Pain management can be tricky and I’m not a doctor so if you’re currently taking a medication for chronic pain but it’s not doing much for you, tell your doctor. It could be you need a higher dose, it could be that you need a different medication. There are some holistic approaches that more and more doctors are pushing lately so if you know you don’t want medication, say so and your doctor should be able to refer you to a pain management clinic.
Accept that pajamas are now a big part of your life. Buy some cute ones! Same goes for comfy clothing. Whether it’s leggings, harem pants, skirts, maxi dresses – be comfortable! (eBay is your friend.)

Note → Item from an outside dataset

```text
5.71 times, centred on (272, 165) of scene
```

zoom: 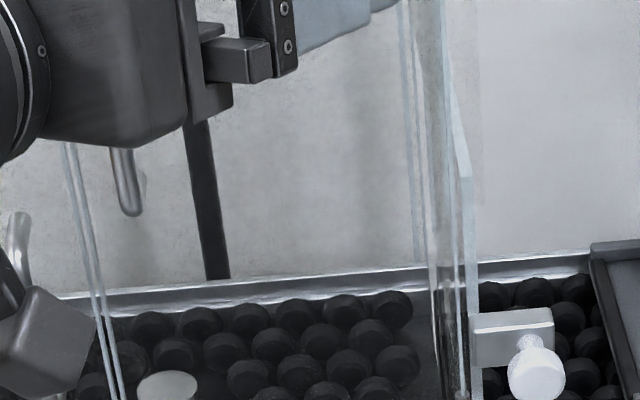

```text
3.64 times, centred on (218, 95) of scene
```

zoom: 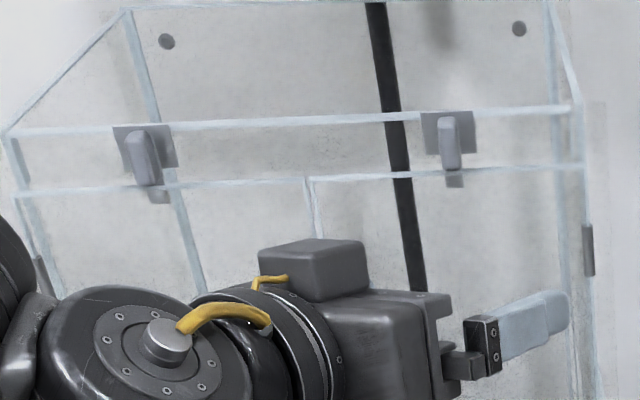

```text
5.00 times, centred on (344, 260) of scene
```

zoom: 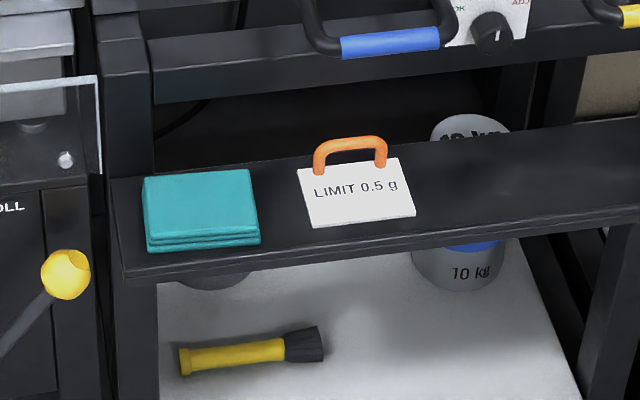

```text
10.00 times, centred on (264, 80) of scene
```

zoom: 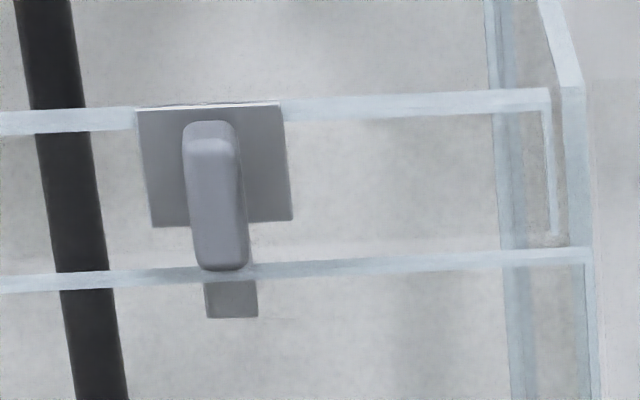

If I can give you one piece of advice, it’s this –
Buy the cheap shake-and-go wig and feel the fantasy. 💜 pic.twitter.com/x1xgwWUJwM
— ϻoxie ϻcϻurder💀 (@MoxieMcMurder) June 12, 2018
Speaking of being comfortable, many medications and symptoms of chronic illness and fibromyalgia include IBS or an upset stomach. Treat yourself to some nice soft toilet roll and grab some of those moist wipes, trust me you’ll thank me later!
Living with chronic pain comes with its own challenges and it’s OK to struggle, it’s expected that it can affect so many things in your life. BUT you are not your diagnosis, you are not alone and there is light even if you’re in the dark right now.